Challenge: Write the listing out again, all of it, word for word.

Data section:

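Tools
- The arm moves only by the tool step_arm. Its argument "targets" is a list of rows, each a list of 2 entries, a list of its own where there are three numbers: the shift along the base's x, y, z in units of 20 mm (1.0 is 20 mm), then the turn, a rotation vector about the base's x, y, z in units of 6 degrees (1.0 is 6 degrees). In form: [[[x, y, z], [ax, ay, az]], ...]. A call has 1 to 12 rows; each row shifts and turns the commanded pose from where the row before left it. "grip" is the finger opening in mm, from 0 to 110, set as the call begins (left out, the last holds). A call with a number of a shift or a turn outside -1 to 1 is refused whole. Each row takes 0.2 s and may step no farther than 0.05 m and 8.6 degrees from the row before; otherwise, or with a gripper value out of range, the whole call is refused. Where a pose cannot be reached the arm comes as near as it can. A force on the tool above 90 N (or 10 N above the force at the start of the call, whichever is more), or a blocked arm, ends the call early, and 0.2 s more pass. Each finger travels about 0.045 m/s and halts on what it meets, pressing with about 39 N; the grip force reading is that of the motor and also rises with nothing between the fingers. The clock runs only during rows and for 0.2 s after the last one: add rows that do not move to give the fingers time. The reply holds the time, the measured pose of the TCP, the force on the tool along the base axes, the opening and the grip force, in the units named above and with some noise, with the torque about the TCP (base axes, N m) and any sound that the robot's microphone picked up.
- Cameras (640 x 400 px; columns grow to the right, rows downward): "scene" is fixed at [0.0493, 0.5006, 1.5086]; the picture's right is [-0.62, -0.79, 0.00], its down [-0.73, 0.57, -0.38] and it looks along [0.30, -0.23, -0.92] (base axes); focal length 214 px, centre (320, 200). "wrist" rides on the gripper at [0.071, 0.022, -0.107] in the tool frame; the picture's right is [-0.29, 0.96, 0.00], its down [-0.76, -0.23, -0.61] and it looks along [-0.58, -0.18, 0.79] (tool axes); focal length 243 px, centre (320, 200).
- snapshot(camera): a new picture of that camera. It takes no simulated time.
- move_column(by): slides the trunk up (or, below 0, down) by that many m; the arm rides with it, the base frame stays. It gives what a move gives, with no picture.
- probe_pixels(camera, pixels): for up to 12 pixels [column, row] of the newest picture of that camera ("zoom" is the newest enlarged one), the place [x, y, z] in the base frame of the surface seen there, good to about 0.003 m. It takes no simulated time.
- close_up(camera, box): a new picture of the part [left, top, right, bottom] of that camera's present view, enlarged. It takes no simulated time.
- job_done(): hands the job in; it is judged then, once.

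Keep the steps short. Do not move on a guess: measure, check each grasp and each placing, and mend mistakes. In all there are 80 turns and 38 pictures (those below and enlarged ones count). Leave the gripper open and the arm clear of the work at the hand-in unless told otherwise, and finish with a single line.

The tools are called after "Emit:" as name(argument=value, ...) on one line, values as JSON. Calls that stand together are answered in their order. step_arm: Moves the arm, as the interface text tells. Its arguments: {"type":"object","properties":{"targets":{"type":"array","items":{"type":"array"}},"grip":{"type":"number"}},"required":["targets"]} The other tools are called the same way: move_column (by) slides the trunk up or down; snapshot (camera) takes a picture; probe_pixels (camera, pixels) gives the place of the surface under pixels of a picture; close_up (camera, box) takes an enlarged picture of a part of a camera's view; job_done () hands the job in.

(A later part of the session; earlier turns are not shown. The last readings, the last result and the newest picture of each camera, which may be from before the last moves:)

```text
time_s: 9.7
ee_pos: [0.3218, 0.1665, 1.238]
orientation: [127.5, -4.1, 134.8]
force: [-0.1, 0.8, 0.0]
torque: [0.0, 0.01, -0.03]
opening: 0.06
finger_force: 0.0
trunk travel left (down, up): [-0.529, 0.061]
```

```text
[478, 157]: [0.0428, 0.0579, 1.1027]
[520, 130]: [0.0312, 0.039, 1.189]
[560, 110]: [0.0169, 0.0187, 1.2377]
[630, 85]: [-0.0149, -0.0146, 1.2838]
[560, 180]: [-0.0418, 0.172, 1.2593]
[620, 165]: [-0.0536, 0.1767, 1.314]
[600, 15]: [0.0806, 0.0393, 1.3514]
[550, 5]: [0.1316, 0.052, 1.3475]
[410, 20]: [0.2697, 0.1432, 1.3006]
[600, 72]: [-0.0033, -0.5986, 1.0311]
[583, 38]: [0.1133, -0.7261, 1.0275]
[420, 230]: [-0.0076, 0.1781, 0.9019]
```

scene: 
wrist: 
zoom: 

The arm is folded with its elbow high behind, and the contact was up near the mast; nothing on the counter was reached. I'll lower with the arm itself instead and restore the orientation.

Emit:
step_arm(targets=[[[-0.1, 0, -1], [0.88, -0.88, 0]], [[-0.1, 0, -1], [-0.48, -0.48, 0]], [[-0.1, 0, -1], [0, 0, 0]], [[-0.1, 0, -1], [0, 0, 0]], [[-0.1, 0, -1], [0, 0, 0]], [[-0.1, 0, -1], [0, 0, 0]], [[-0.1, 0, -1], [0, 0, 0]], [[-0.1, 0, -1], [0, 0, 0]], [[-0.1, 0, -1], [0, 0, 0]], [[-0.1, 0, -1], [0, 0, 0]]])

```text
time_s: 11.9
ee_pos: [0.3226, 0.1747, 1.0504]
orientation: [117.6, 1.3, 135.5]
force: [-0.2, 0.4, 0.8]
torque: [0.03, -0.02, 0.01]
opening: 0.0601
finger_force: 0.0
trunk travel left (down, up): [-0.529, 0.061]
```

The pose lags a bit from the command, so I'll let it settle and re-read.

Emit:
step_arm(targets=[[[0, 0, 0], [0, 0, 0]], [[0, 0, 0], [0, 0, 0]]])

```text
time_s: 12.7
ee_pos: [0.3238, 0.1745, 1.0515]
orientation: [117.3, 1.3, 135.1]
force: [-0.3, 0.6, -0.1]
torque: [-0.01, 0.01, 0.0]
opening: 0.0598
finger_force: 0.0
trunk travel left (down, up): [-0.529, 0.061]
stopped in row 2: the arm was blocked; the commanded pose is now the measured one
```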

Task result:
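Tools
- The arm moves only by the tool step_arm. Its argument "targets" is a list of rows, each a list of 2 entries, a list of its own where there are three numbers: the shift along the base's x, y, z in units of 20 mm (1.0 is 20 mm), then the turn, a rotation vector about the base's x, y, z in units of 6 degrees (1.0 is 6 degrees). In form: [[[x, y, z], [ax, ay, az]], ...]. A call has 1 to 12 rows; each row shifts and turns the commanded pose from where the row before left it. "grip" is the finger opening in mm, from 0 to 110, set as the call begins (left out, the last holds). A call with a number of a shift or a turn outside -1 to 1 is refused whole. Each row takes 0.2 s and may step no farther than 0.05 m and 8.6 degrees from the row before; otherwise, or with a gripper value out of range, the whole call is refused. Where a pose cannot be reached the arm comes as near as it can. A force on the tool above 90 N (or 10 N above the force at the start of the call, whichever is more), or a blocked arm, ends the call early, and 0.2 s more pass. Each finger travels about 0.045 m/s and halts on what it meets, pressing with about 39 N; the grip force reading is that of the motor and also rises with nothing between the fingers. The clock runs only during rows and for 0.2 s after the last one: add rows that do not move to give the fingers time. The reply holds the time, the measured pose of the TCP, the force on the tool along the base axes, the opening and the grip force, in the units named above and with some noise, with the torque about the TCP (base axes, N m) and any sound that the robot's microphone picked up.
- Cameras (640 x 400 px; columns grow to the right, rows downward): "scene" is fixed at [0.0493, 0.5006, 1.5086]; the picture's right is [-0.62, -0.79, 0.00], its down [-0.73, 0.57, -0.38] and it looks along [0.30, -0.23, -0.92] (base axes); focal length 214 px, centre (320, 200). "wrist" rides on the gripper at [0.071, 0.022, -0.107] in the tool frame; the picture's right is [-0.29, 0.96, 0.00], its down [-0.76, -0.23, -0.61] and it looks along [-0.58, -0.18, 0.79] (tool axes); focal length 243 px, centre (320, 200).
- snapshot(camera): a new picture of that camera. It takes no simulated time.
- move_column(by): slides the trunk up (or, below 0, down) by that many m; the arm rides with it, the base frame stays. It gives what a move gives, with no picture.
- probe_pixels(camera, pixels): for up to 12 pixels [column, row] of the newest picture of that camera ("zoom" is the newest enlarged one), the place [x, y, z] in the base frame of the surface seen there, good to about 0.003 m. It takes no simulated time.
- close_up(camera, box): a new picture of the part [left, top, right, bottom] of that camera's present view, enlarged. It takes no simulated time.
- job_done(): hands the job in; it is judged then, once.

Keep the steps short. Do not move on a guess: measure, check each grasp and each placing, and mend mistakes. In all there are 80 turns and 38 pictures (those below and enlarged ones count). Leave the gripper open and the arm clear of the work at the hand-in unless told otherwise, and finish with a single line.

The tools are called after "Emit:" as name(argument=value, ...) on one line, values as JSON. Calls that stand together are answered in their order. step_arm: Moves the arm, as the interface text tells. Its arguments: {"type":"object","properties":{"targets":{"type":"array","items":{"type":"array"}},"grip":{"type":"number"}},"required":["targets"]} The other tools are called the same way: move_column (by) slides the trunk up or down; snapshot (camera) takes a picture; probe_pixels (camera, pixels) gives the place of the surface under pixels of a picture; close_up (camera, box) takes an enlarged picture of a part of a camera's view; job_done () hands the job in.

(A later part of the session; earlier turns are not shown. The last readings, the last result and the newest picture of each camera, which may be from before the last moves:)

```text
time_s: 9.7
ee_pos: [0.3218, 0.1665, 1.238]
orientation: [127.5, -4.1, 134.8]
force: [-0.1, 0.8, 0.0]
torque: [0.0, 0.01, -0.03]
opening: 0.06
finger_force: 0.0
trunk travel left (down, up): [-0.529, 0.061]
```

```text
[478, 157]: [0.0428, 0.0579, 1.1027]
[520, 130]: [0.0312, 0.039, 1.189]
[560, 110]: [0.0169, 0.0187, 1.2377]
[630, 85]: [-0.0149, -0.0146, 1.2838]
[560, 180]: [-0.0418, 0.172, 1.2593]
[620, 165]: [-0.0536, 0.1767, 1.314]
[600, 15]: [0.0806, 0.0393, 1.3514]
[550, 5]: [0.1316, 0.052, 1.3475]
[410, 20]: [0.2697, 0.1432, 1.3006]
[600, 72]: [-0.0033, -0.5986, 1.0311]
[583, 38]: [0.1133, -0.7261, 1.0275]
[420, 230]: [-0.0076, 0.1781, 0.9019]
```

scene: 
wrist: 
zoom: 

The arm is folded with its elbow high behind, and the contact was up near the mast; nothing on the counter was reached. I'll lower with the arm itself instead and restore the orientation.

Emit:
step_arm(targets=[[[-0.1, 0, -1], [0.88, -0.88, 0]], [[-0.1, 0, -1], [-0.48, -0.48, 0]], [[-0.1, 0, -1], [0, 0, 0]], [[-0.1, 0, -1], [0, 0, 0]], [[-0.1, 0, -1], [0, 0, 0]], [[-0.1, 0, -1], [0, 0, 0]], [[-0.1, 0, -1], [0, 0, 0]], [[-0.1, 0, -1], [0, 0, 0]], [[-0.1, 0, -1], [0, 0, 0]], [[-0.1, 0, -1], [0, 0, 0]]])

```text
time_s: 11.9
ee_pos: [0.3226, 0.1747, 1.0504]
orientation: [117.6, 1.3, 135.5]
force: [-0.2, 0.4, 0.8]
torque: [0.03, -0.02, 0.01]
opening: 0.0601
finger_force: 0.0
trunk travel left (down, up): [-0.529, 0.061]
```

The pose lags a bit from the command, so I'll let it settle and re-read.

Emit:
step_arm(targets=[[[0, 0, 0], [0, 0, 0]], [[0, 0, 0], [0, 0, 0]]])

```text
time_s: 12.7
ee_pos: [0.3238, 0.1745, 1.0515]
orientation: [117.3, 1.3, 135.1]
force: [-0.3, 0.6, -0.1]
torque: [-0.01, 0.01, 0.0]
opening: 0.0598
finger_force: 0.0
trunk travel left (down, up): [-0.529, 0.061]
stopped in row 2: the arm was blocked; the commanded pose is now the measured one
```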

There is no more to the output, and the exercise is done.